Source excerpt =
Creating a SkipList Object
While SkipNode objects represent the individual nodes in a skip list,
the SkipList class manages their insertion, deletion, and retrieval (see
Listing Four, SkipList.h). SkipList has one
constructor, which takes three values: the probability and maximum node height
(which are used to instantiate RandomHeight), and a parameter representing
the maximum key value. The maximum key value is stored in the tail of the skip
list, preventing the search algorithm from attempting to look beyond that point.
This sentinel operation could be implemented differently; for example, by comparing
a SkipNode's forward pointer to the address of the tail node.
Listing Four
#ifndef SKIP_LIST
#define SKIP_LIST
#include <iostream.h>
#include <fstream.h>
#include "SkipNode.h"
#include "RandomHeight.h"
template <class Key, class Obj>
class SkipList
{
public:
SkipList(float,int,Key*);
~SkipList();
bool insert(Key*, Obj*);
bool remove(Key*);
Obj* retrieve(Key*);
void dump(ofstream&);
private:
SkipNode<Key,Obj>* head;
SkipNode<Key,Obj>* tail;
float probability;
int maxHeight;
int curHeight;
RandomHeight* randGen;
};
template <class Key, class Obj>
SkipList<Key,Obj>::SkipList(float p, int m, Key* k)
{
curHeight = 1;
maxHeight = m;
probability = p;
randGen = new RandomHeight(m,p);
// Create head and tail and attach them
head = new SkipNode<Key,Obj>(maxHeight);
tail = new SkipNode<Key,Obj>(k, (Obj*) NULL, maxHeight);
for ( int x = 1; x <= maxHeight; x++ )
head->fwdNodes[x] = tail;
}
template <class Key, class Obj>
SkipList<Key,Obj>::~SkipList()

Problems to solve =
1) Copy the part of the source excerpt from the words "Creating a SkipList" through the words "beyond that point.".
2) Pick up the source excerpt at the point where it stops and go on.

Supplied information =
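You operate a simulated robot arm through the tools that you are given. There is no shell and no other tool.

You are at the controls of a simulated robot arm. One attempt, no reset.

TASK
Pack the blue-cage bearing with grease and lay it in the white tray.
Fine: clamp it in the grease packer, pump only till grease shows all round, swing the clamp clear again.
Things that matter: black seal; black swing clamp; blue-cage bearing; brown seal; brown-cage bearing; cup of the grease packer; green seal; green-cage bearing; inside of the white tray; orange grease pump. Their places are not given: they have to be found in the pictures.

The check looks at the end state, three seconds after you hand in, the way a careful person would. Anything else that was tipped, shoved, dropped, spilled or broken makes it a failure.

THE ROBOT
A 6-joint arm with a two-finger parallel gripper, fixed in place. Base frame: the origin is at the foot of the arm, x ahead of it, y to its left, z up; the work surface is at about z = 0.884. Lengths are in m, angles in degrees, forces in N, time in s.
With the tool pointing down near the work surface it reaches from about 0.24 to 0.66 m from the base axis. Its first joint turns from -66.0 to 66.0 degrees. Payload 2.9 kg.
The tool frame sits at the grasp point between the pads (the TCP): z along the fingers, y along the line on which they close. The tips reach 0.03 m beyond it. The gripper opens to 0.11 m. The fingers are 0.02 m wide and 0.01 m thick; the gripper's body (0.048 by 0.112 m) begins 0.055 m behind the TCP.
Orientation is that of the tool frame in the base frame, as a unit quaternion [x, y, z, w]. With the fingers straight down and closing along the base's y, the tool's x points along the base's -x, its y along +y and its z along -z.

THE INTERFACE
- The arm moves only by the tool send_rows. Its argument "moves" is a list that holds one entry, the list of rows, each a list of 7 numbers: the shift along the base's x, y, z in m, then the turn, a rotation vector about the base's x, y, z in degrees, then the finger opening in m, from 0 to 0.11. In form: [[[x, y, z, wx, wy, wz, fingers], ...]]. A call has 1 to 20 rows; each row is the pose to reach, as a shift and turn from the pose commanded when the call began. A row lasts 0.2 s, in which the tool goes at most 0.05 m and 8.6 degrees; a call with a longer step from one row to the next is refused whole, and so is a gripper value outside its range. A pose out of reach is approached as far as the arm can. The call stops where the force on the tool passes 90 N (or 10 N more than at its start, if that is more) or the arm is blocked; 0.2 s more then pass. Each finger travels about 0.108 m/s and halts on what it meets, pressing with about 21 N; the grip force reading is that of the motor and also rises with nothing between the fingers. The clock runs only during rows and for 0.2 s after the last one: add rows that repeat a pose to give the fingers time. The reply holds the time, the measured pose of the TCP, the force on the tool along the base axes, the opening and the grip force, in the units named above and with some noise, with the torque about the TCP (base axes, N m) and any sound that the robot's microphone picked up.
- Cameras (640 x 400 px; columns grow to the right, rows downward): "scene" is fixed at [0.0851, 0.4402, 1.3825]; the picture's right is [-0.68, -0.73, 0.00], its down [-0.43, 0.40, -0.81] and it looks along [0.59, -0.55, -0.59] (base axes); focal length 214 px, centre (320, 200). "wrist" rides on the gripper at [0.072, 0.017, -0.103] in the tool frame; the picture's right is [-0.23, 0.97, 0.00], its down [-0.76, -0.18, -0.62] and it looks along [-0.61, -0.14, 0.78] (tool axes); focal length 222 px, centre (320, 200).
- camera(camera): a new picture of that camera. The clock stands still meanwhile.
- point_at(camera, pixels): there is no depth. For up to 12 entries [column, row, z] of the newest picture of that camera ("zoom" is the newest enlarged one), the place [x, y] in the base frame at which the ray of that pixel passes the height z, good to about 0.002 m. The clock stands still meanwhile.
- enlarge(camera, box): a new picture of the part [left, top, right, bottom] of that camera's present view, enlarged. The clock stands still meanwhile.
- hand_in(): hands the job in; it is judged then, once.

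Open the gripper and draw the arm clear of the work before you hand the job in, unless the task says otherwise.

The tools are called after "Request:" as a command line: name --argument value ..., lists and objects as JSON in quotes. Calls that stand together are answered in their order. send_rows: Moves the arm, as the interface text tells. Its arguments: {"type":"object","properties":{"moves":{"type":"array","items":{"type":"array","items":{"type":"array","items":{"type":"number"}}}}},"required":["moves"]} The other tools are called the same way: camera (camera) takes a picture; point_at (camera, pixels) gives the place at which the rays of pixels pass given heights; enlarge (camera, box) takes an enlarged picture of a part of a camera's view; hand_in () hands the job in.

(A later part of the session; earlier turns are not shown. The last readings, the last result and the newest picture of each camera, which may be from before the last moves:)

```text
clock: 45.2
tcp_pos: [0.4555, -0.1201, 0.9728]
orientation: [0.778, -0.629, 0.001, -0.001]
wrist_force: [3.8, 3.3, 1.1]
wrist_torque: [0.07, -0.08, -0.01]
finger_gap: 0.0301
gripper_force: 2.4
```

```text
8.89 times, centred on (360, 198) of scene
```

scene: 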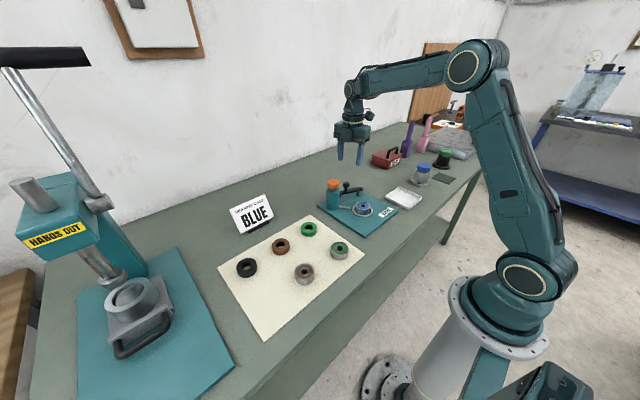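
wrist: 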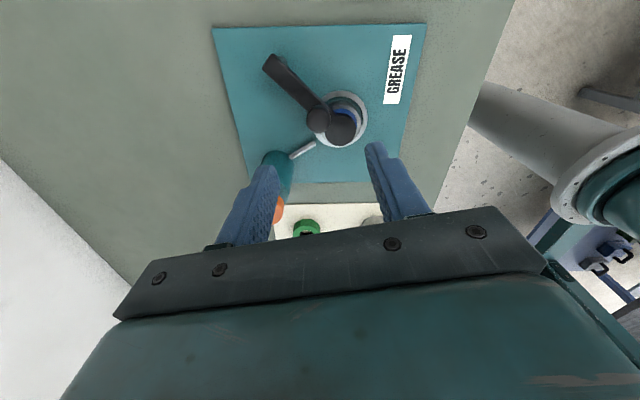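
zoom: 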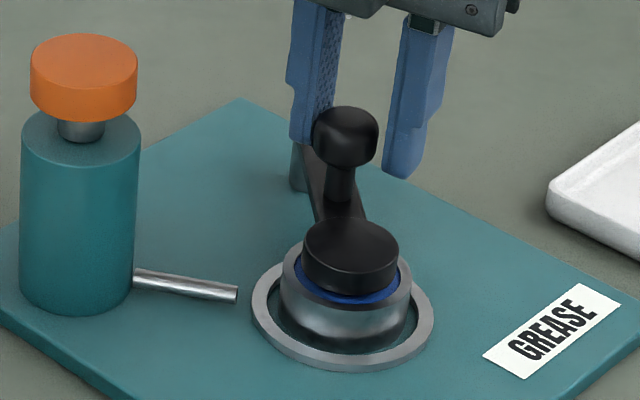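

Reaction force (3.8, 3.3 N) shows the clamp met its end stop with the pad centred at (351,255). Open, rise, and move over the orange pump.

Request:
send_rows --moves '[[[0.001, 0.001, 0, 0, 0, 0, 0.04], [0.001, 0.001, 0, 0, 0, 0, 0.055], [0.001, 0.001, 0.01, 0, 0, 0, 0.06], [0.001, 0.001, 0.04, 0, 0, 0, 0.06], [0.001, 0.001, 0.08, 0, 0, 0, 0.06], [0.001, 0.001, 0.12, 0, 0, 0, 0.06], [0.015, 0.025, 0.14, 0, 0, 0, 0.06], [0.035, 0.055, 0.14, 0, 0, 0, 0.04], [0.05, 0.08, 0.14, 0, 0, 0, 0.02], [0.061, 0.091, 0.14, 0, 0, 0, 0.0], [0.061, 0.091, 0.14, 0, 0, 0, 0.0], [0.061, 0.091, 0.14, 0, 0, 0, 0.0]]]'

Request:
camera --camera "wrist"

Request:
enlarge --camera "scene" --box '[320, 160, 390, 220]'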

---

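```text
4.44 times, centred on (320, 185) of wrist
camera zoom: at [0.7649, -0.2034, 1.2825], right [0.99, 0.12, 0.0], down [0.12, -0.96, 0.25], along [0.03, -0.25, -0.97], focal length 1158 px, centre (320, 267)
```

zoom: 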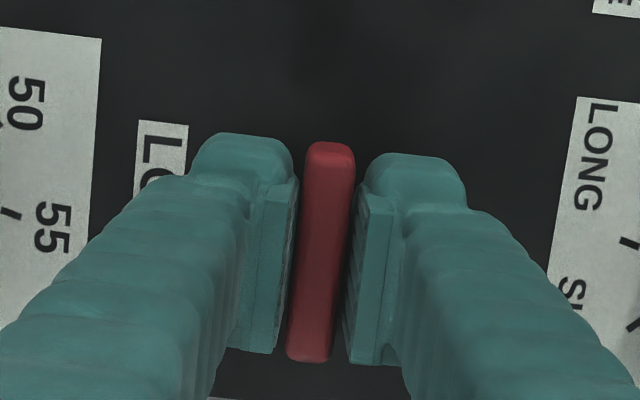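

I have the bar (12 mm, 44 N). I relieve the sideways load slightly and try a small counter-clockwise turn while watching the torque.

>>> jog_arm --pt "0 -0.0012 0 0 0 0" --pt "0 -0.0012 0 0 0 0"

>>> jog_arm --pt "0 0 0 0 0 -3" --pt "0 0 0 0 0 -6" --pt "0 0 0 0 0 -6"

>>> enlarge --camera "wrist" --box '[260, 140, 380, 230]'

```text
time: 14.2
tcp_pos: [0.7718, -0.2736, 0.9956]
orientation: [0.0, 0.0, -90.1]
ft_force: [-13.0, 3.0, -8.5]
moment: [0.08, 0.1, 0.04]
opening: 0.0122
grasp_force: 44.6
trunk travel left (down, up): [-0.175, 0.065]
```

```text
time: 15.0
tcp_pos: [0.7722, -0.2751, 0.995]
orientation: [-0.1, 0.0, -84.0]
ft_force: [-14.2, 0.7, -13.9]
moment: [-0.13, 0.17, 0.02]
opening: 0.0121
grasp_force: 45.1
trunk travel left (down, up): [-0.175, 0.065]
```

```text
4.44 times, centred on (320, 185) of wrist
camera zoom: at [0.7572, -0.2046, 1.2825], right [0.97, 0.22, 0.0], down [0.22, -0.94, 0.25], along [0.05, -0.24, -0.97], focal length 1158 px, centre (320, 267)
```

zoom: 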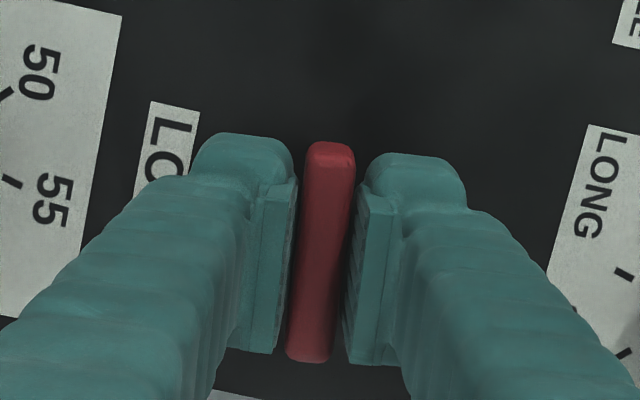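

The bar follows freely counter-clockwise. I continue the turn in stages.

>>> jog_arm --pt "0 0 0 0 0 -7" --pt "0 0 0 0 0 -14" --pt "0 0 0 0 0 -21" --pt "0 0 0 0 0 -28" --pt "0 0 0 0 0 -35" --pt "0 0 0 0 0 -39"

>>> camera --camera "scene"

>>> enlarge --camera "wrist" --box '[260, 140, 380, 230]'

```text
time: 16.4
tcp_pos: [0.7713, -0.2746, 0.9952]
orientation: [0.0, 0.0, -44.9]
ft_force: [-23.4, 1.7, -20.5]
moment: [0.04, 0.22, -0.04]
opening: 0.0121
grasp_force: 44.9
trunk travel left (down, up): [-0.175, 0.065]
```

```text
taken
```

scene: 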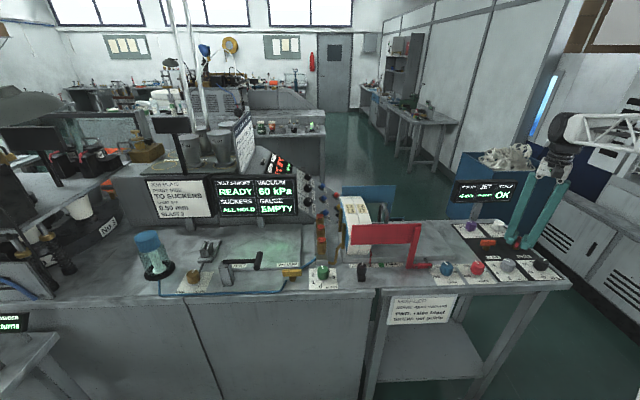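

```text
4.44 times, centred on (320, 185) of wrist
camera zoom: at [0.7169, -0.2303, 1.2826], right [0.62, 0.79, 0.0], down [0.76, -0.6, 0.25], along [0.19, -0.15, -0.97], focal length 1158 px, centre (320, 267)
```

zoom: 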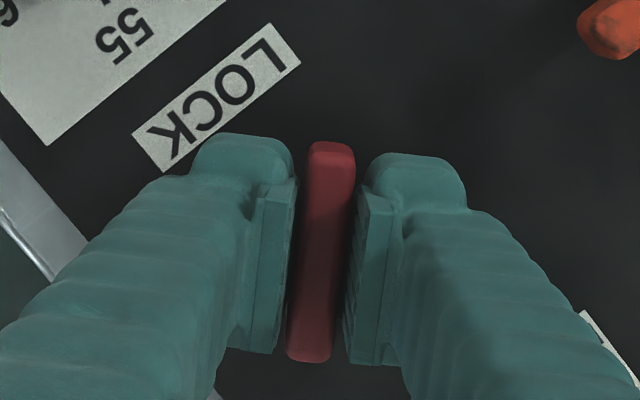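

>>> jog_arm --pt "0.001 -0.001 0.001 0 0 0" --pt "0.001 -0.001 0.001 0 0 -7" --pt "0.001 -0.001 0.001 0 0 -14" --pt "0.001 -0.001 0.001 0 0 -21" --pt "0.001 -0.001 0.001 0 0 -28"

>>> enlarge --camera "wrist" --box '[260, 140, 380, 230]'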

* * *

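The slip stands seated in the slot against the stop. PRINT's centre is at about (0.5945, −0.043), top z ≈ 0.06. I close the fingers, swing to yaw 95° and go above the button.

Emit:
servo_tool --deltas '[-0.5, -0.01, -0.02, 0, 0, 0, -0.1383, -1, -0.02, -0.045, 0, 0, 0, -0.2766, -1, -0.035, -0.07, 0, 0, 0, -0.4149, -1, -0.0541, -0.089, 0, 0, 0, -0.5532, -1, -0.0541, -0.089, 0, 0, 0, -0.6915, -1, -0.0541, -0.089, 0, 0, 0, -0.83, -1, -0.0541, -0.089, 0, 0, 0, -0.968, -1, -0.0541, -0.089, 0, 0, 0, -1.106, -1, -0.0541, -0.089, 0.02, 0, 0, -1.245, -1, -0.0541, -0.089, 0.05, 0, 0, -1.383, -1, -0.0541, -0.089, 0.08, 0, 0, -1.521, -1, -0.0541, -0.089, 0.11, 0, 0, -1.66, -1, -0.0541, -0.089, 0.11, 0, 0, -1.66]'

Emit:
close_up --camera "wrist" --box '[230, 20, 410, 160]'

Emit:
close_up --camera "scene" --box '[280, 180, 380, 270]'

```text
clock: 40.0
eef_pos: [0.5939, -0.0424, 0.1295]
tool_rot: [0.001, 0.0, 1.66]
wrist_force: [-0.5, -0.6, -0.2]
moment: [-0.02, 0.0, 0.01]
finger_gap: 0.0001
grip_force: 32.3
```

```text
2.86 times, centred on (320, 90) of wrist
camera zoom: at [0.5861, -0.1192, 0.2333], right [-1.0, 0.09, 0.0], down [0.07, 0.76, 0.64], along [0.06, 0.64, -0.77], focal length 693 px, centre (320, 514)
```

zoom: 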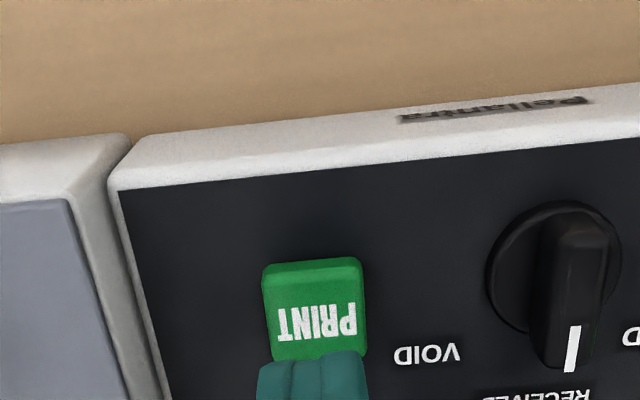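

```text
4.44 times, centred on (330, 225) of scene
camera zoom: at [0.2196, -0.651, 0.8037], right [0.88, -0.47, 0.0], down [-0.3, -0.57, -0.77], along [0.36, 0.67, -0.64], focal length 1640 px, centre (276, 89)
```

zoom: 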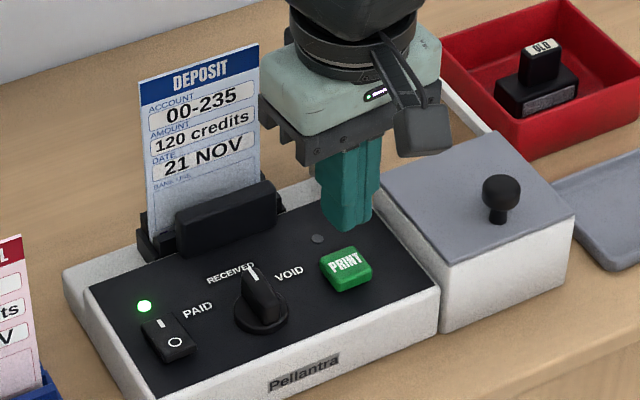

Task results =
1)
Creating a SkipList Object
While SkipNode objects represent the individual nodes in a skip list,
the SkipList class manages their insertion, deletion, and retrieval (see
Listing Four, SkipList.h). SkipList has one
constructor, which takes three values: the probability and maximum node height
(which are used to instantiate RandomHeight), and a parameter representing
the maximum key value. The maximum key value is stored in the tail of the skip
list, preventing the search algorithm from attempting to look beyond that point.

2)
{
// Walk 0 level nodes and delete all
SkipNode<Key,Obj>* tmp;
SkipNode<Key,Obj>* nxt;
tmp = head;
while ( tmp )
{
nxt = tmp->fwdNodes[1];
delete tmp;
tmp = nxt;
}
}
template <class Key, class Obj>
bool SkipList<Key,Obj>::insert(Key* k, Obj* o)
{
int lvl = 0, h = 0;
SkipNode<Key,Obj>** updateVec =
new SkipNode<Key,Obj>* [maxHeight+1];
SkipNode<Key,Obj>* tmp = head;
Key* cmpKey;
// Figure out where new node goes
for ( h = curHeight; h >= 1; h-- )
{
cmpKey = tmp->fwdNodes[h]->getKey();
while ( *cmpKey < *k )
{
tmp = tmp->fwdNodes[h];
cmpKey = tmp->fwdNodes[h]->getKey();
}
updateVec[h] = tmp;
}
tmp = tmp->fwdNodes[1];
cmpKey = tmp->getKey();
// If dup, return false
if ( *cmpKey == *k )
{
return false;
}
else
{
// Perform an insert
lvl = randGen->newLevel();
if ( lvl > curHeight )
{
for ( int i = curHeight + 1; i <= lvl; i++ )
updateVec[i] = head;
curHeight = lvl;
}
// Insert new element
tmp = new SkipNode<Key,Obj>(k, o, lvl);
for ( int i = 1; i <= lvl; i++ )
{
tmp->fwdNodes[i] = updateVec[i]->fwdNodes[i];
updateVec[i]->fwdNodes[i] = tmp;
}
}
return true;
}
template <class Key, class Obj>
bool SkipList<Key,Obj>::remove(Key* k)
{
SkipNode<Key,Obj>** updateVec =
new SkipNode<Key,Obj>* [maxHeight+1];
SkipNode<Key,Obj>* tmp = head;
Key* cmpKey;
// Find the node we need to delete
for ( int h = curHeight; h > 0; h-- )
{
cmpKey = tmp->fwdNodes[h]->getKey();
while ( *cmpKey < *k )
{
tmp = tmp->fwdNodes[h];
cmpKey = tmp->fwdNodes[h]->getKey();
}
updateVec[h] = tmp;
}
tmp = tmp->fwdNodes[1];
cmpKey = tmp->getKey();
if ( *cmpKey == *k )
{
for ( int i = 1; i <= curHeight; i++ )
{
if ( updateVec[i]->fwdNodes[i] != tmp )
break;
updateVec[i]->fwdNodes[i] = tmp->fwdNodes[i];
}
delete tmp;
while ( ( curHeight > 1 ) &&
( ( head->fwdNodes[curHeight]->getKey()
== tail->getKey() ) ) )
curHeight--;
return true;
}
else
{
return false;
}
}
template <class Key, class Obj>
Obj* SkipList<Key,Obj>::retrieve(Key* k)
{
int h = 0;
SkipNode<Key,Obj>** updateVec =
new SkipNode<Key,Obj>* [maxHeight+1];
SkipNode<Key,Obj>* tmp = head;
Key* cmpKey;
// Find the key and return the node
for ( h = curHeight; h >= 1; h-- )
{
cmpKey = tmp->fwdNodes[h]->getKey();
while ( *cmpKey < *k )
{
tmp = tmp->fwdNodes[h];
cmpKey = tmp->fwdNodes[h]->getKey();
}
updateVec[h] = tmp;
}
tmp = tmp->fwdNodes[1];
cmpKey = tmp->getKey();
if ( *cmpKey == *k )
return tmp->getObj();
else
return (SkipNode<Key,Obj>*) NULL;
}
template <class Key, class Obj>
void SkipList<Key,Obj>::dump(ofstream& of)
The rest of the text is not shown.